The traditional Cornish pasty, which since 2011 has Protected Geographical Indication (PGI) status in Europe, is filled with beef, sliced or diced potato, swede (also known as yellow turnip or rutabaga) and onion, seasoned with salt and pepper and baked. It is regarded as Cornwall’s national dish and accounts for 6% of the Cornish food economy. The origins of the pasty are unclear, though there are many references to them throughout historical documents and fiction. The pasty is now popular worldwide due to the spread of Cornish miners and sailors from across Devon and Cornwall, and variations can be found in Australia, Mexico, the United States, Ulster and elsewhere.
Michigan Pasty (Meat Hand Pie)
When Cornish miners migrated to Michigan’s Upper Peninsula in the 1800s, they brought with them their beloved national dish, the pasty. The Finnish miners that followed adopted these meat pies as their own (easily transportable for long subterranean days!), and the pasty became such a large part of the regional culture that there’s an annual pasty festival in early July.
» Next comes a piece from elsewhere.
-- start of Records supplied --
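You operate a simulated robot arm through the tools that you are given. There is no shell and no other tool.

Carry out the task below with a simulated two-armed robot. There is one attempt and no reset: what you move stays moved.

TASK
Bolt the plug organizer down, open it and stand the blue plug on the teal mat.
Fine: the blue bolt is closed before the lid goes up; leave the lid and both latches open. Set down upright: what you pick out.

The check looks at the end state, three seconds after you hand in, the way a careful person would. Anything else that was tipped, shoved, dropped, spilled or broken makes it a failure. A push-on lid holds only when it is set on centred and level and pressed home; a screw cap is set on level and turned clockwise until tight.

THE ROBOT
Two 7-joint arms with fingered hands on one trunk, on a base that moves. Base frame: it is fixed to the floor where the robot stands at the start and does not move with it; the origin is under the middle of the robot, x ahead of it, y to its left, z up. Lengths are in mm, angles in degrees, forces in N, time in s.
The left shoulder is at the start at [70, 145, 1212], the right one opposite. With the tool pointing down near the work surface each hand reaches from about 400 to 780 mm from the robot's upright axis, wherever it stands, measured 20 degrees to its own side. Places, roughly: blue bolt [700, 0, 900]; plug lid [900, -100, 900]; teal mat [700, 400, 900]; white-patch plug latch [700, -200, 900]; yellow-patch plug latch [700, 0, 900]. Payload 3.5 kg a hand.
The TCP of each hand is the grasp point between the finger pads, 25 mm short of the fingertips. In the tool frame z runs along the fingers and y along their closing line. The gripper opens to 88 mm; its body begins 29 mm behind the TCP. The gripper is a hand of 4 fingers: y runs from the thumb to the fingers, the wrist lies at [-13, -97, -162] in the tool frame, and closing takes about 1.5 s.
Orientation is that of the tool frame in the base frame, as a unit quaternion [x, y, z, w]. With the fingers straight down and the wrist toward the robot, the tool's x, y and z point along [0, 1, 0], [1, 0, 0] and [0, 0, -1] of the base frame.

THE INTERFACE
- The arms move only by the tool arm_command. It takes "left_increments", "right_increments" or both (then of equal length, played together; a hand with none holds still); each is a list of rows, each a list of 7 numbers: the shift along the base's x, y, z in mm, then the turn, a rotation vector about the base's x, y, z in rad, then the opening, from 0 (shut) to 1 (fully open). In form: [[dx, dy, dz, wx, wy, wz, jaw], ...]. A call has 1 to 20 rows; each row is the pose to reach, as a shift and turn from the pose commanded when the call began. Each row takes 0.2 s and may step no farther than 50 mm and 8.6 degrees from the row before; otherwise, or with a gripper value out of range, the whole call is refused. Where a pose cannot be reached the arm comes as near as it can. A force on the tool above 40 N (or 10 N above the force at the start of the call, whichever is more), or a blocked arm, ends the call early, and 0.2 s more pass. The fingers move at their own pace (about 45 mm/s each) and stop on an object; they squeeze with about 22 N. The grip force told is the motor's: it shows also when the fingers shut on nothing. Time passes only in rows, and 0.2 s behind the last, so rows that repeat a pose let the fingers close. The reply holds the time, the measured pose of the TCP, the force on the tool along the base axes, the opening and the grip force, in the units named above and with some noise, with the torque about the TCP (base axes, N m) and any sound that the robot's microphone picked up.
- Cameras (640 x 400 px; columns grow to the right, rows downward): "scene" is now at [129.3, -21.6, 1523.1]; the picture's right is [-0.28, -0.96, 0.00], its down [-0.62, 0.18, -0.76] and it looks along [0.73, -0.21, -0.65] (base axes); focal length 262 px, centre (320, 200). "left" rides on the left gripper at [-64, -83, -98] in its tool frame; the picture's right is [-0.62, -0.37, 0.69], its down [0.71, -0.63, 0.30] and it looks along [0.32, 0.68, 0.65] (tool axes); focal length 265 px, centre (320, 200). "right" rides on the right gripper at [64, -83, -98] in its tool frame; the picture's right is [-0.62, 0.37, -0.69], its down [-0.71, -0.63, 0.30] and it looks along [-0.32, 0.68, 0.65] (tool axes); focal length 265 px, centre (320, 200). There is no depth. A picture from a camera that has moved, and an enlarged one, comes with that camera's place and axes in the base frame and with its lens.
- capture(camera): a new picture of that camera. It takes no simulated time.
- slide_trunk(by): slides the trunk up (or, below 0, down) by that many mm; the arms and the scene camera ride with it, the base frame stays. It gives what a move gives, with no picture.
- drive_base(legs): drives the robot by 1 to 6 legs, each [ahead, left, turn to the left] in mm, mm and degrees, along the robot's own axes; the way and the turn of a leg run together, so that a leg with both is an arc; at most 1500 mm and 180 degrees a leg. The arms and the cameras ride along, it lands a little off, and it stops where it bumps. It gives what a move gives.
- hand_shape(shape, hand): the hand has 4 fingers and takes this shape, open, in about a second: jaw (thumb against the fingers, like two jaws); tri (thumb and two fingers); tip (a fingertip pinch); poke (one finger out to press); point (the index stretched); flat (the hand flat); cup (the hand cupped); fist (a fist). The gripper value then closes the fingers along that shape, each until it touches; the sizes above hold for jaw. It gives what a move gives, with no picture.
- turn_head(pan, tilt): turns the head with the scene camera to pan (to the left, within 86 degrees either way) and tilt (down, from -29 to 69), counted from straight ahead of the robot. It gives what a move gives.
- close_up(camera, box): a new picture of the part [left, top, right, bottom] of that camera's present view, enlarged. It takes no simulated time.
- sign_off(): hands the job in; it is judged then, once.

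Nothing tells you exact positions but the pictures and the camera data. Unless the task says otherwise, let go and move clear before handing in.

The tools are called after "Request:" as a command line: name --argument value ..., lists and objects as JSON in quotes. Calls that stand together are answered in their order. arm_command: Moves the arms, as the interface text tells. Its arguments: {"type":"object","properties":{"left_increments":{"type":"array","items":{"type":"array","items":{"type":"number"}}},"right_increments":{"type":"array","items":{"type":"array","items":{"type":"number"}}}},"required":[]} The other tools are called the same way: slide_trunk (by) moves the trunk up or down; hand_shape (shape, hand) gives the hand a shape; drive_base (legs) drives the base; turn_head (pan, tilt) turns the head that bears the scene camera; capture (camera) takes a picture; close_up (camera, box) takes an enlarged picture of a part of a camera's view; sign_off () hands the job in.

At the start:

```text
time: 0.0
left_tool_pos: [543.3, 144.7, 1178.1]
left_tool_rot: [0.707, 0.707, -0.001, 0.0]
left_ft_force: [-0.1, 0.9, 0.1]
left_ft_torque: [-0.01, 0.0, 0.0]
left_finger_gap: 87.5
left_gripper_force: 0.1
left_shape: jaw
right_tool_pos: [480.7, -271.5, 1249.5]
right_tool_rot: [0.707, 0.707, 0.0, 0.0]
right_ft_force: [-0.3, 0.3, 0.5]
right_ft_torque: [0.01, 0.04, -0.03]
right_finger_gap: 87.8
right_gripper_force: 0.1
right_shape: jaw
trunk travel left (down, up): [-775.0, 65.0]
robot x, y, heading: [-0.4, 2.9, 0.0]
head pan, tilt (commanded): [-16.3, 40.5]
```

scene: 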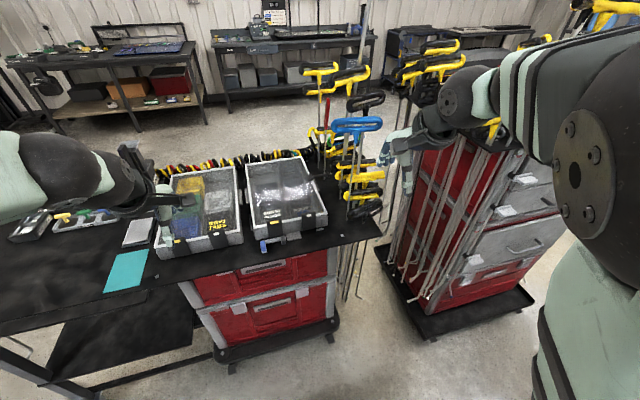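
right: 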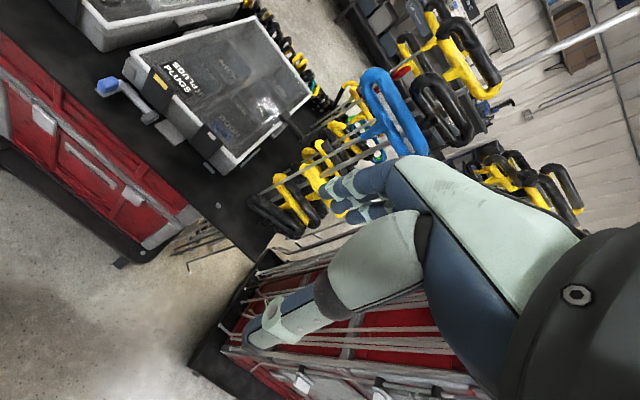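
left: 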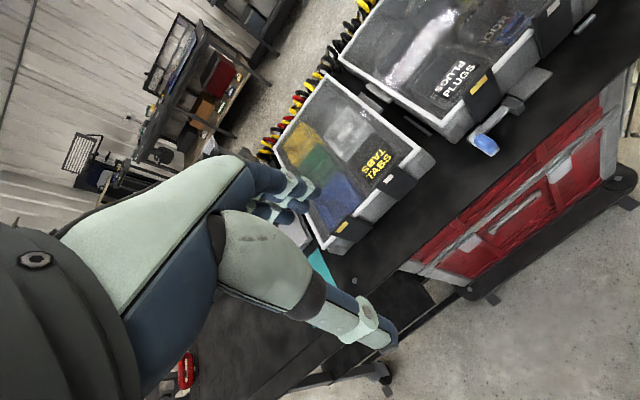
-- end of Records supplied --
In this recipe, beef, carrots, onions, and potatoes are essentially steamed within the dough pocket.
6 hand pies
3 cups all-purpose flour, plus extra for rolling dough
1 cup shortening or lard ( I use Spectrum)
1/4 teaspoon kosher salt
1 cup ice-cold water
8 ounces boneless steak such as sirloin, cut into 1/4-inch dice
1 large carrot, cut into 1/4-inch dice
1 medium onion, finely chopped
1 medium russet potato, peeled and cut into 1/4-inch dice
Freshly ground black pepper
1/4 cup fresh parsley leaves, chopped
1 egg, whisked with 1 tablespoon of water
Ketchup, for serving
Preheat the oven to 350 degrees F. Line two baking sheets with parchment paper.
Combine the flour, shortening, and salt in a food processor and run the motor until the dough starts to clump together. With the motor running, drizzle in the water. Stop the motor when a ball begins to form.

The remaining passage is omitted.